* start Excerpted text *

For my birthday, I decided to do the brownie cupcakes I did for Michael’s birthday but to make my own German chocolate icing. German Chocolate Cake (not actually German) includes an icing that is essentially a caramel with coconut and pecans mixed in. It is a glorious icing, but the traditional recipe definitely smacks of the era it came from: the caramel is made using a can of sweetened condensed milk, egg yolks, and butt loads of sugar (most recipes even called for the use of sweetened shredded coconut). It’s straight from the unapologetic, over the top 50’s: can’t you just picture the ashtrays, bomb shelters and rocks glasses?

* end Excerpted text *
* start Supplied information *

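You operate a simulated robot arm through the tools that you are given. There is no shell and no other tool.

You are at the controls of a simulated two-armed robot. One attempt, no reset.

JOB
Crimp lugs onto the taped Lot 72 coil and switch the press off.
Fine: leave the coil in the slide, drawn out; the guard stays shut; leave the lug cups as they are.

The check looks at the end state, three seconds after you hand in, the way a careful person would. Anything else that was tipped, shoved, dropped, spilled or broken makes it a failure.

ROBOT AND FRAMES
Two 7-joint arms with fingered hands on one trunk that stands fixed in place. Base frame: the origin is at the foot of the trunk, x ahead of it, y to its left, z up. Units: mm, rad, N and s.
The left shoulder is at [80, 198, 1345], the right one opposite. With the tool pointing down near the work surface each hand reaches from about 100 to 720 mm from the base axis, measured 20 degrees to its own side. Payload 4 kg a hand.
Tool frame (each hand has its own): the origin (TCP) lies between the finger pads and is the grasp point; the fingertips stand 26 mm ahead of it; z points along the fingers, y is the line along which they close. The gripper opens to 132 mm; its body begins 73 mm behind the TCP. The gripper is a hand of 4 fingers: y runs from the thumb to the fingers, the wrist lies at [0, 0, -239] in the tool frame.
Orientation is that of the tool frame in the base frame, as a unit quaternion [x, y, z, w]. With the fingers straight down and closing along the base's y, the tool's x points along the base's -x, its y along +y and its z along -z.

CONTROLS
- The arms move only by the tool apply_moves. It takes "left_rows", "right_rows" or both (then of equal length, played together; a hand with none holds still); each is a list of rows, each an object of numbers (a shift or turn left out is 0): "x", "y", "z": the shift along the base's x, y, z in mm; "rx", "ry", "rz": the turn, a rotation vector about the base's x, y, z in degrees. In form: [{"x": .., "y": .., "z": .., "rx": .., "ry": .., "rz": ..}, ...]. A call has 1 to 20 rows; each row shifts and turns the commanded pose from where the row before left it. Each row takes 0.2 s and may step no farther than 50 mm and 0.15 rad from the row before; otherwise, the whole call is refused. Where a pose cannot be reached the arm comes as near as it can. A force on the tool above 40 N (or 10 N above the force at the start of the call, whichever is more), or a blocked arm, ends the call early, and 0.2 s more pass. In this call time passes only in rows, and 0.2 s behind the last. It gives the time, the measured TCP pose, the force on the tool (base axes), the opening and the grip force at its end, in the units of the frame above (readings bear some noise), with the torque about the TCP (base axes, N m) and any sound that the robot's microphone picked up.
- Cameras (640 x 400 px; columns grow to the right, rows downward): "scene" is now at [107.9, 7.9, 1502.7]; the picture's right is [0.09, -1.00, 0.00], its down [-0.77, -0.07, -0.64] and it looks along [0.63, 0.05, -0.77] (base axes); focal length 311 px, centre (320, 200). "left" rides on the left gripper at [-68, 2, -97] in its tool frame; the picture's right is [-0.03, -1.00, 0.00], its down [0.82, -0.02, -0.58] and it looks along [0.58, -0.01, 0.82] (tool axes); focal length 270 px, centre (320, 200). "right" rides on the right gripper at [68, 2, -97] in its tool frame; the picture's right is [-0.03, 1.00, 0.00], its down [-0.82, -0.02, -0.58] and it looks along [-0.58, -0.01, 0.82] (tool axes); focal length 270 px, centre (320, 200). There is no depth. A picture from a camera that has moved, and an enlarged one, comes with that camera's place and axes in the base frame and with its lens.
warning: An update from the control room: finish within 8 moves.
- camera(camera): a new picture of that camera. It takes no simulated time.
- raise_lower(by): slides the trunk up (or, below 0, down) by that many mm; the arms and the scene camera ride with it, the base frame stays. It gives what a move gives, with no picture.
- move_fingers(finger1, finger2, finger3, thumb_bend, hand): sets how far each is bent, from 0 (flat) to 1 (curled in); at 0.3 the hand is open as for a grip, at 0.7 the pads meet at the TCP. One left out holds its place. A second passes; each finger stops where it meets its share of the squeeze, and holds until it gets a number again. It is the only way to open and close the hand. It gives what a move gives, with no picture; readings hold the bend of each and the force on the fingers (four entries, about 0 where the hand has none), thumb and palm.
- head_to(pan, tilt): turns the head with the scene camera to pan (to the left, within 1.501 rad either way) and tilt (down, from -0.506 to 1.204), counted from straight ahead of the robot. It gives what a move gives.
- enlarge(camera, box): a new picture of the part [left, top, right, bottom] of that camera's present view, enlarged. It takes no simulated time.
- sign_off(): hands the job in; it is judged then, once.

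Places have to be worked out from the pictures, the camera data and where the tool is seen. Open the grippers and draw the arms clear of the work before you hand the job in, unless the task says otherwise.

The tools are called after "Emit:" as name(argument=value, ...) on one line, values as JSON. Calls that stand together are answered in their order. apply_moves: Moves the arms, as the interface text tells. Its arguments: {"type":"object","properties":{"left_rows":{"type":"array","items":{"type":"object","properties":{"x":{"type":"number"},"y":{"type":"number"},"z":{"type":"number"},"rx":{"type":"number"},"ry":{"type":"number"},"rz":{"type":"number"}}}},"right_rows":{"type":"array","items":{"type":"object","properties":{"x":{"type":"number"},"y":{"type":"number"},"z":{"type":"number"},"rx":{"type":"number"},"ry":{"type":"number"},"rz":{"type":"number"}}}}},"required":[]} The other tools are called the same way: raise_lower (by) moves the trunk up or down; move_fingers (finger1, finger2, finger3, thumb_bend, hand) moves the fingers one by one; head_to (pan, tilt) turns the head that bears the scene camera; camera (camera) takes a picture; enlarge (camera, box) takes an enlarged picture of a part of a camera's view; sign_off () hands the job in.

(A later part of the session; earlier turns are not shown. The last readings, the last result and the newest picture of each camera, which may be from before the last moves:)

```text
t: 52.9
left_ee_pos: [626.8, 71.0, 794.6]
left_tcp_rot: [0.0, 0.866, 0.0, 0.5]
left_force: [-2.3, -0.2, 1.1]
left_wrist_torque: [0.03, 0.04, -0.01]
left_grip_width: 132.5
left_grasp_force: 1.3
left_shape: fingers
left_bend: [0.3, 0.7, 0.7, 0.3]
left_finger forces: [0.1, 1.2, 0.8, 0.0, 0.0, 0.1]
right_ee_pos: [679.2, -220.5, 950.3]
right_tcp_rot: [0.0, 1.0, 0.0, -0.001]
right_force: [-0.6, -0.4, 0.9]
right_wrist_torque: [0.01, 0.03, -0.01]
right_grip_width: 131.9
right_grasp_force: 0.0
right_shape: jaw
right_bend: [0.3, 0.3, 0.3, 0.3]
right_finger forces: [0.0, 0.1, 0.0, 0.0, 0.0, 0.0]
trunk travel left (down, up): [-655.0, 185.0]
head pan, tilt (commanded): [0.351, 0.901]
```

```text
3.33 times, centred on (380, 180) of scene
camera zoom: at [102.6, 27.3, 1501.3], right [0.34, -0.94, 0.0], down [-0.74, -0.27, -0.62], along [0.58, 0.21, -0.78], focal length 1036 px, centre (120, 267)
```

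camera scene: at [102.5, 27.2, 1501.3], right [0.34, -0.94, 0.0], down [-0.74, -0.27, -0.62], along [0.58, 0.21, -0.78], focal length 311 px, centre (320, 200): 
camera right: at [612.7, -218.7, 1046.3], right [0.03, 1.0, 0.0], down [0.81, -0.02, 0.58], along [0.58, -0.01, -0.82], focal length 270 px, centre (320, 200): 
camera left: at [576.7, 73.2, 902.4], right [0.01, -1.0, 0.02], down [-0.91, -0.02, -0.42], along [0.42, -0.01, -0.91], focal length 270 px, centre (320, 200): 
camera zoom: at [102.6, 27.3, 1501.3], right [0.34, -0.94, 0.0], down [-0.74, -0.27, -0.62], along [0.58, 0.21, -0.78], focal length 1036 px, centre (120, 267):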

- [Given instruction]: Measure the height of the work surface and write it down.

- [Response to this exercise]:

* end Supplied information *

- [Given instruction]: Supply the part of the excerpted text that comes after its last sentence.

- [Response to this exercise]:
I decided to keto-ize the icing, which consisted of me mostly shaking my head at the other low carb and paleo versions I could find. To wit: caramel flavor is not browned butter, it’s browned sugar. So, what do you do when you can’t use sugar (and sugar substitutes won’t brown)? You find the one ingredient which best approximates the richest, most delicious brown sugar flavor. That ingredient is… molasses. I’m an unapologetic molasses fiend, I used to drink molasses + apple cider vinegar + hot water every morning when I was vegan. I used it as a nutritional supplement but the fact is that I just really like molasses. It tastes good. It has a beautiful color. It’s packed with minerals and vitamins. The best part? You don’t have to add much molasses to get a nice, rich caramel flavor. You can add enough that it hardly adds many additional carbs per serving, but it will add flavor and color.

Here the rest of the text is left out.